En la carnicería el tema es delicado. Miguel -un cliente avispado- le pide al carnicero dos kilos y medio de asado, "pero del que tenés guardado, no de éste que tenés acá". Y el carnicero, sin inmutarse, va a una heladera oculta a buscar lo solicitado en una aceptación tácita de que la mercadería exhibida no reúne condiciones de buena calidad. Es que de la terneza de la carne depende el éxito de todo el fin de semana. Tira, vacío, riñón, molleja, chorizo, morcilla, bondiola constituyen la esencia de un buen asado y el tipo de negocios le va pidiendo al carnicero las cantidades necesarias: "Dos kilos de asado... no, no... cortá más del medio... no tanto... Un pedazo de vacío, dos o tres riñones, tres mollejas... No, mejor cuatro o cinco, algunos chorizos, media rueda de morcilla... No, un poco más". Así de específicos son los señores. Y el carnicero, con paciencia y calculando con el masomenómetro, corta, pesa y embolsa.

Parecido es en la panadería. Después de hacer la rigurosa cola dominguera, el hombre pide dos kilos de pan no muy cocido "pero de ese no, que parece crudo". Con paciencia o indecisión selecciona las tres docenas de facturas y se da cuenta de que se olvidó del postre. Para no hacer cola en la heladería se para frente a la vitrina de las tartas y las tortas y, teléfono en mano, discurre con la esposa sobre cuál llevar y pide justo esa que eligió el otro cliente mientras él consultaba por teléfono a su esposa.

Todo cambia
No es fácil la vida para el hombre de negocios.
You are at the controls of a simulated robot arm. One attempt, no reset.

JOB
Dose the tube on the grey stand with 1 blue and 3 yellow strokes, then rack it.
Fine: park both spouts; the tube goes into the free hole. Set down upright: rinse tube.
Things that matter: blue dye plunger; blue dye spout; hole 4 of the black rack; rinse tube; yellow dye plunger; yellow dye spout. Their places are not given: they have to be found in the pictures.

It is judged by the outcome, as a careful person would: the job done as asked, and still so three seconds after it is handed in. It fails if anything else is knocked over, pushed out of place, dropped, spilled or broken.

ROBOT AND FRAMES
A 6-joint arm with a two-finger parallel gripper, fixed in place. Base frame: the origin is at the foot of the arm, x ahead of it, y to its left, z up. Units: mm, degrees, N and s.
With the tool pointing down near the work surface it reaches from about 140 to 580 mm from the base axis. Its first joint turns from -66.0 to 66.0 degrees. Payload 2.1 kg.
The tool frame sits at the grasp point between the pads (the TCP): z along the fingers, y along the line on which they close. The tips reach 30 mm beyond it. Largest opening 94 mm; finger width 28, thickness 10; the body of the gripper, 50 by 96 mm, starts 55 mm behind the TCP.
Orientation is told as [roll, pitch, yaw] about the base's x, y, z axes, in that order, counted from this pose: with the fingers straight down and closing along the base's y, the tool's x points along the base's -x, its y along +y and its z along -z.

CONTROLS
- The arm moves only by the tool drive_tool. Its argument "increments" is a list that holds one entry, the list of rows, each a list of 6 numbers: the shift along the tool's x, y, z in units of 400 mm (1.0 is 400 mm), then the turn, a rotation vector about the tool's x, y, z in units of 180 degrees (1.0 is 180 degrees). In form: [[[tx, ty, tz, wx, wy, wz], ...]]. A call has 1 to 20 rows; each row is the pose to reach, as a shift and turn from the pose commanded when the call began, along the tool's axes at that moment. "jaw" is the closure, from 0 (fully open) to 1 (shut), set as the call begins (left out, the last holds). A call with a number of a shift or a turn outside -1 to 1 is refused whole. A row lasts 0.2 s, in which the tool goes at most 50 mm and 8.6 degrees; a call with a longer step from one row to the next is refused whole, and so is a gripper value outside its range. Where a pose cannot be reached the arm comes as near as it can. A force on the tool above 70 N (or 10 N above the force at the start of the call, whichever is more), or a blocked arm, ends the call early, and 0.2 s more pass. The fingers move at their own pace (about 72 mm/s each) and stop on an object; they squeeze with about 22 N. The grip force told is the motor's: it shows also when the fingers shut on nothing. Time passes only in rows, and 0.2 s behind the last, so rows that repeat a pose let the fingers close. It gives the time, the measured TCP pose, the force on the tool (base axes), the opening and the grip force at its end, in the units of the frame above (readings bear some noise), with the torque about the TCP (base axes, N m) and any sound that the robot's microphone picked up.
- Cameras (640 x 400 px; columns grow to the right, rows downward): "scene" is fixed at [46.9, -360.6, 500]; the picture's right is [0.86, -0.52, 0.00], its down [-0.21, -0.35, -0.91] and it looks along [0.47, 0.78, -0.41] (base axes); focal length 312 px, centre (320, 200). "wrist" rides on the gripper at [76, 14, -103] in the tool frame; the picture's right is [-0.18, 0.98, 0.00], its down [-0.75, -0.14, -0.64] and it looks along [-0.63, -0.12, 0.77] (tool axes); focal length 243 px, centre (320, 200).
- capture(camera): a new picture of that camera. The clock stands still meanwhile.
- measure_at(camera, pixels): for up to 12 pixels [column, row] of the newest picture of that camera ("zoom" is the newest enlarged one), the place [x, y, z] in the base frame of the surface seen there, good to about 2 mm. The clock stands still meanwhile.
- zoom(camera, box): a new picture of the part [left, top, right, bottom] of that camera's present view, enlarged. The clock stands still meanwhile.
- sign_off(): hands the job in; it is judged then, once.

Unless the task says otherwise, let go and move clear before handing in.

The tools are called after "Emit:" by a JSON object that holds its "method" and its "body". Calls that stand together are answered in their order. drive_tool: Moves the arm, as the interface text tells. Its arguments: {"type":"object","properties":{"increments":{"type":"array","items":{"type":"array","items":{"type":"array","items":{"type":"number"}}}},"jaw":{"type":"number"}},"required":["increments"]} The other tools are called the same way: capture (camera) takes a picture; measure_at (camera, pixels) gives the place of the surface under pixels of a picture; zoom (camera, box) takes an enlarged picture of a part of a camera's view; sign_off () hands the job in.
Necesita escarbadientes y resulta imposible que la cajera china le entienda qué es lo que se le está pidiendo; pregunta en el mismo comercio dónde está la miel y le dan como respuesta un sobre de levadura en polvo. Y la lengua mandarín no se aprende de un día para el otro. Encima ahora, que se viene el ocaso de las bolsitas de polietileno, habrá que ir pensando en salir de casa con la vieja bolsa de red debajo del brazo; un verdadero retroceso en estos tiempos de comercio electrónico y reparto a domicilio, vulgarmente llamado delivery. Es que si transan con esos lineamientos del nuevo comercio doméstico, los hombres de negocios serán, irremediablemente, una especie en extinción.